Direction 1: Quote exactly, and only, the lines from the one with "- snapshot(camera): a" down to the one with "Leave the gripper", both included.

---- Extract provided

SECURITIES AND EXCHANGE COMMISSION

Washington, D.C. 20549

 

 

 

SCHEDULE 13D

(Rule 13d-101)

 

INFORMATION TO BE INCLUDED IN STATEMENTS FILED PURSUANT

TO RULE 13d-1(a) AND AMENDMENTS THERETO FILED

PURSUANT TO RULE 13d-2(a)

 

Under the Securities Exchange Act of 1934

 

Freightos Limited 

(Name of Issuer)

 

Common Stock, par value $0.00001 per share

(Title of Class of Securities)

 

G51405101/ G51405119

(CUSIP Number)

 

M&G Investment Management Limited

10 Fenchurch Avenue, London EC3M 5AG

+44-0208-162-3812

 

With a copy to:

 

Nick Ramphal

Cadwalader, Wickersham & Taft LLP

200 Liberty Street

New York, NY 10281

212-504-6000

(Name, Address and Telephone Number of Person Authorized to Receive Notices and Communications)

 

February 8, 2024

(Date of Event Which Requires Filing of This Statement)

--------
---- Data segment

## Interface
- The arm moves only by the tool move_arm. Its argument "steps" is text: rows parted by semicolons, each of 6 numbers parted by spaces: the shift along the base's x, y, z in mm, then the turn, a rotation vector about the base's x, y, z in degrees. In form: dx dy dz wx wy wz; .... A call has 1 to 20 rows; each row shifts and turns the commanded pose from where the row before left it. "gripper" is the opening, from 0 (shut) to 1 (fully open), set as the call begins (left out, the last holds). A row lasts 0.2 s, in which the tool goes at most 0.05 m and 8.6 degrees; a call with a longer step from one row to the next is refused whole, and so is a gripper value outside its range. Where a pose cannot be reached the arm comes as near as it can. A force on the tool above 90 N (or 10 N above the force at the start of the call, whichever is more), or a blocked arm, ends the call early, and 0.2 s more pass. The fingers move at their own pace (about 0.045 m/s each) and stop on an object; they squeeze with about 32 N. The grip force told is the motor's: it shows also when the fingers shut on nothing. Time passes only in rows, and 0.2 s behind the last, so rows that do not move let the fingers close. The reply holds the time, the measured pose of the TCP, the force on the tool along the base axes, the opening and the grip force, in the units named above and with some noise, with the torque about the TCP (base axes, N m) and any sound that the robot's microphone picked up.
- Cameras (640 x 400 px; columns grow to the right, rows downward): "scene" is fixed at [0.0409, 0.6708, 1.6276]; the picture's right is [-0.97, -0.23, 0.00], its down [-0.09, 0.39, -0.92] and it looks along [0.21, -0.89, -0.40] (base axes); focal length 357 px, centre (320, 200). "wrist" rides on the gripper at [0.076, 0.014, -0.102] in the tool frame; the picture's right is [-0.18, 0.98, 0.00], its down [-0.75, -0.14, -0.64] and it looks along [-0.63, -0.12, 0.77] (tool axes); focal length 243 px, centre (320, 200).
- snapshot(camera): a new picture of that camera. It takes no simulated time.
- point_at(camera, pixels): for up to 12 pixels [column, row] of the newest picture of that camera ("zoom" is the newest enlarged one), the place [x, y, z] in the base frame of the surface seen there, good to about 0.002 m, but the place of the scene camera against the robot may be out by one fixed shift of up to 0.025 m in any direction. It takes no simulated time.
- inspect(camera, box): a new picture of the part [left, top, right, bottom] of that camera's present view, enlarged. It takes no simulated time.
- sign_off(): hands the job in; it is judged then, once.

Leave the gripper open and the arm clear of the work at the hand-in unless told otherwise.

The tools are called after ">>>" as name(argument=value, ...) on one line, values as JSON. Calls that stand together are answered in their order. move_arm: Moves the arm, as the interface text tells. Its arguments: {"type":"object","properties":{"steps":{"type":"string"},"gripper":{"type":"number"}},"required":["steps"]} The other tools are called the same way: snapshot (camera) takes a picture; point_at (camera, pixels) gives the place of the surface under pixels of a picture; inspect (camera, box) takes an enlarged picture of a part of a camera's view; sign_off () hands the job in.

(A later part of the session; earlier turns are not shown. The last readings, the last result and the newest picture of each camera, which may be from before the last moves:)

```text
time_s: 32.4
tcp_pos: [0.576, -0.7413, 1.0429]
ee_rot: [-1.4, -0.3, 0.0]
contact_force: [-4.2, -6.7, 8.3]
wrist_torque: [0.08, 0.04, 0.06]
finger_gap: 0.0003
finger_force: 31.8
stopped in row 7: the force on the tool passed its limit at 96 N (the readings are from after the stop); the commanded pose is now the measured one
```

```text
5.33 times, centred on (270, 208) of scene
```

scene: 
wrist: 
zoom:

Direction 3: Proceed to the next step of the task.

--------

Direction 2: Supply the part of the extract provided that comes after its last sentence.

Expected answer 1:
- snapshot(camera): a new picture of that camera. It takes no simulated time.
- point_at(camera, pixels): for up to 12 pixels [column, row] of the newest picture of that camera ("zoom" is the newest enlarged one), the place [x, y, z] in the base frame of the surface seen there, good to about 0.002 m, but the place of the scene camera against the robot may be out by one fixed shift of up to 0.025 m in any direction. It takes no simulated time.
- inspect(camera, box): a new picture of the part [left, top, right, bottom] of that camera's present view, enlarged. It takes no simulated time.
- sign_off(): hands the job in; it is judged then, once.

Leave the gripper open and the arm clear of the work at the hand-in unless told otherwise.

Expected answer 2:
If the filing person has previously filed a statement on Schedule 13G to report the acquisition that is the subject of this Schedule 13D, and
is filing this schedule because of Rule 13d-1(e), 13d-1(f) or 13d-1(g), check the following box. ¨ 

 

Note: Schedules filed in paper format shall include a signed original and five copies of the schedule, including all exhibits. See Rule 13d-7 for other parties to whom copies are to be sent.

 

 * The remainder of this cover page shall be filled out for a reporting person’s initial filing on this form with respect to the subject class of securities, and for any subsequent amendment containing information which would alter disclosures provided in a prior cover page.

 

The information required on the remainder of this cover page shall not be deemed to be “filed” for the purpose of section 18 of the Securities Exchange Act of 1934 (“Act”) or otherwise subject to the liabilities of that section of the Act but shall be subject to all other provisions of the Act (however, see the Notes).

 

 

 

 

 

 

1  

NAME OF REPORTING PERSON

M&G Investment Management Limited

2  

CHECK THE APPROPRIATE BOX IF A MEMBER OF A GROUP

(a) ¨ (b) x 

 

3  

SEC USE ONLY 

 

4  

SOURCE OF FUNDS

 

OO (See Item 3) 

5  

CHECK BOX IF DISCLOSURE OF LEGAL PROCEEDINGS IS REQUIRED PURSUANT TO ITEMS 2(d) OR 2(e) ¨ 

 

6  

CITIZENSHIP OR PLACE OF ORGANIZATION

 

United Kingdom, England 

Number of

shares

beneficially

owned by

each

reporting

person

with

 

  7  

SOLE VOTING POWER

 

9,866,094 (1) 

  8  

SHARED VOTING POWER

 

0

  9  

SOLE DISPOSITIVE POWER

 

9,866,094 (1)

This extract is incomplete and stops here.